━━ SUPPLIED TEXT ━━

Every copyright mistake is not so instantly and irrevocably fatal, but a persistent supply of copyright mistakes and misconceptions seems to be working mischief in two directions—in some cases causing publishers and writers to take what they should be asking for; and in other cases causing them to shy away from uses that are probably fair.
If you’d like to take a few minutes to check your copyright IQ, it makes sense to start with a review of what copyrights are, and what they aren’t.
Parsing Copyright Protection
Copyrights provide protection for works of original expression, including things such as text, photographs, illustrations, and other artistic and aesthetic works.
Protection is automatic and instantaneous just as soon as a copyrightable work is fixed in a tangible medium of expression. Although a copyright owner who wants to take advantage of the full range of protections available under U.S. law can make use of a copyright notice and registration with the U.S. Copyright Office, neither is required. The copyright rights vest in the author upon fixation with or without them.
The copyright owner’s exclusive rights include the right to:
- reproduce the work
- prepare derivative works based on the copyrighted work
- distribute copies of the work
- display the work publicly
The exercise of any of these rights without authorization from the copyright owner constitutes copyright infringement (unless it is excused under one of the recognized exceptions).
It’s important to remember, though, that copyright law provides protection only for authorship or expression—that is, for creative combinations of words and images, not for the underlying facts or ideas. The thinking here is that people shouldn’t be able to appropriate historical facts to their exclusive use simply by being the first to report them. Facts, statistics, and concepts can be copied and republished without permission (though you may nonetheless wish to cite the source for support or credibility).

━━━

▶ _SHORT PROBLEM A_: Retype the section of the supplied text that opens with "Every copyright mistake" and closes with "are probably fair.".

━━ MATERIAL FOR THIS TASK ━━

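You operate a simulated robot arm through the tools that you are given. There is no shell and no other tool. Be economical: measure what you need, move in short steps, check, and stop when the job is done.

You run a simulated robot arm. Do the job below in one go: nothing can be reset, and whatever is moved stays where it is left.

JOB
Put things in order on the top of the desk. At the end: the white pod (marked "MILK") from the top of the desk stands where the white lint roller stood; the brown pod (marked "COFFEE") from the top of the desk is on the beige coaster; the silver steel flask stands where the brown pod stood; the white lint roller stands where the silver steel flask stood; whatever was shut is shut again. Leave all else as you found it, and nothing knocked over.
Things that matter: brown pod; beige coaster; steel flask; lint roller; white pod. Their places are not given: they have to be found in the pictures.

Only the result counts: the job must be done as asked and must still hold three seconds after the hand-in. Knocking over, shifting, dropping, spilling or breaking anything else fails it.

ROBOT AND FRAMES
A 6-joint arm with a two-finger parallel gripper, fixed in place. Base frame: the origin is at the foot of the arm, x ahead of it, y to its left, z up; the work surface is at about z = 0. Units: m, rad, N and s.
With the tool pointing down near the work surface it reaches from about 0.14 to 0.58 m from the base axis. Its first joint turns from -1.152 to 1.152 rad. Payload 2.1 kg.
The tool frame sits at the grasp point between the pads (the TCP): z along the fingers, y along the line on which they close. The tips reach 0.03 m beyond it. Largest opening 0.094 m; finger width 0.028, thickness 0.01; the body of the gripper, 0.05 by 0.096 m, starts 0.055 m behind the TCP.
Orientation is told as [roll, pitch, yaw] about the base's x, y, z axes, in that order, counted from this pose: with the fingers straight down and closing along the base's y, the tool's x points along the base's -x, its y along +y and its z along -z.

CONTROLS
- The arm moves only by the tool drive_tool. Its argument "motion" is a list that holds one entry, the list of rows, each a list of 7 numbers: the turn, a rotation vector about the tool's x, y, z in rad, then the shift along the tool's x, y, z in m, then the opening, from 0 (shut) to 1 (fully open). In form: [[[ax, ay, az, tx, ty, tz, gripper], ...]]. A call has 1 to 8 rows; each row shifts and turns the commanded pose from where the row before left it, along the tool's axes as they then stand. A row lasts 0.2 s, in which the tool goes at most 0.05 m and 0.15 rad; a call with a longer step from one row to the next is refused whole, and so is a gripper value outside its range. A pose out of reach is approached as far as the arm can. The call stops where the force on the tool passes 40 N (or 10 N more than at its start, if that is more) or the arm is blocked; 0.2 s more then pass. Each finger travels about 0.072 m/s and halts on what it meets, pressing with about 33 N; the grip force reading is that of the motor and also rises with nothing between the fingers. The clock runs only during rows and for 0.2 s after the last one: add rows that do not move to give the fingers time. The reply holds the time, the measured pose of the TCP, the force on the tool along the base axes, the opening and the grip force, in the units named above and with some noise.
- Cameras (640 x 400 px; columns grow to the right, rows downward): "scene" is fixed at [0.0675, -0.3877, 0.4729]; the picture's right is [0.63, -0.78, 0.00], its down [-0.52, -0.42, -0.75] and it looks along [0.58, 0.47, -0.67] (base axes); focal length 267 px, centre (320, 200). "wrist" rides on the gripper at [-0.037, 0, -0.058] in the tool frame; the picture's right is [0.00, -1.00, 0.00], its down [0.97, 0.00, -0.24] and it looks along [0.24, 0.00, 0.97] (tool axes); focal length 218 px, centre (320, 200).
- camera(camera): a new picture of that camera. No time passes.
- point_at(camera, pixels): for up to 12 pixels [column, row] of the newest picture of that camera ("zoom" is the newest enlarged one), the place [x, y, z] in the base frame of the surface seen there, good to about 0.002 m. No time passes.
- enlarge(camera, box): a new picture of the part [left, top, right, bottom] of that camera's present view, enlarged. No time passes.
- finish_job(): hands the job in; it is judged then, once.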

━━━
━━ MATERIAL FOR THIS TASK ━━

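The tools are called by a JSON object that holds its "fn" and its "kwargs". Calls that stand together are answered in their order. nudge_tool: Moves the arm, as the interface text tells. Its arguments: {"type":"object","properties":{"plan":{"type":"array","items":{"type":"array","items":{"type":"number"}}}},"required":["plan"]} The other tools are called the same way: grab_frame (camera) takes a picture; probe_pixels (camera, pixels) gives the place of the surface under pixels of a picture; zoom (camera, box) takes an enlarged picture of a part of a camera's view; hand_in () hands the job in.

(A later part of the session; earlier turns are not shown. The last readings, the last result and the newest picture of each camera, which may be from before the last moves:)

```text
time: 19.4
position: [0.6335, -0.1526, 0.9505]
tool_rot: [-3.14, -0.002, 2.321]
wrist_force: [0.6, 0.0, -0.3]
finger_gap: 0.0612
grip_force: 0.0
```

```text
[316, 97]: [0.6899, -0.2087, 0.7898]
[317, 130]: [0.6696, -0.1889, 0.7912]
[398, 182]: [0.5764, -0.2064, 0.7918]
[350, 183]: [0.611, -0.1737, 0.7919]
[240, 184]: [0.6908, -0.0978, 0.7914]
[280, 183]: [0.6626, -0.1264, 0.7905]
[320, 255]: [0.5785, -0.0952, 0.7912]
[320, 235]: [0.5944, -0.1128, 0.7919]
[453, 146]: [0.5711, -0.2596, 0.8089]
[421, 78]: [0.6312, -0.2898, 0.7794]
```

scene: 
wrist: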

━━━
━━ MATERIAL FOR THIS TASK ━━

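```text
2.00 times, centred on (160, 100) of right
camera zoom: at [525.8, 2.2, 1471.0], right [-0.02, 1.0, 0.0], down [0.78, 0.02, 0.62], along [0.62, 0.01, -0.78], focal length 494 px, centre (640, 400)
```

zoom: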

━━━

▶ _SHORT PROBLEM B_: Give back, word for word, only the lines above from the line holding "A 6-joint arm" to the line holding "With the tool", both included. Give them as a JSON list of strings, one for each line, with blank lines left out.

▶ _CORRECT OUTPUT A_:
Every copyright mistake is not so instantly and irrevocably fatal, but a persistent supply of copyright mistakes and misconceptions seems to be working mischief in two directions—in some cases causing publishers and writers to take what they should be asking for; and in other cases causing them to shy away from uses that are probably fair.

▶ _CORRECT OUTPUT B_:
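[
  "A 6-joint arm with a two-finger parallel gripper, fixed in place. Base frame: the origin is at the foot of the arm, x ahead of it, y to its left, z up; the work surface is at about z = 0. Units: m, rad, N and s.",
  "With the tool pointing down near the work surface it reaches from about 0.14 to 0.58 m from the base axis. Its first joint turns from -1.152 to 1.152 rad. Payload 2.1 kg."
]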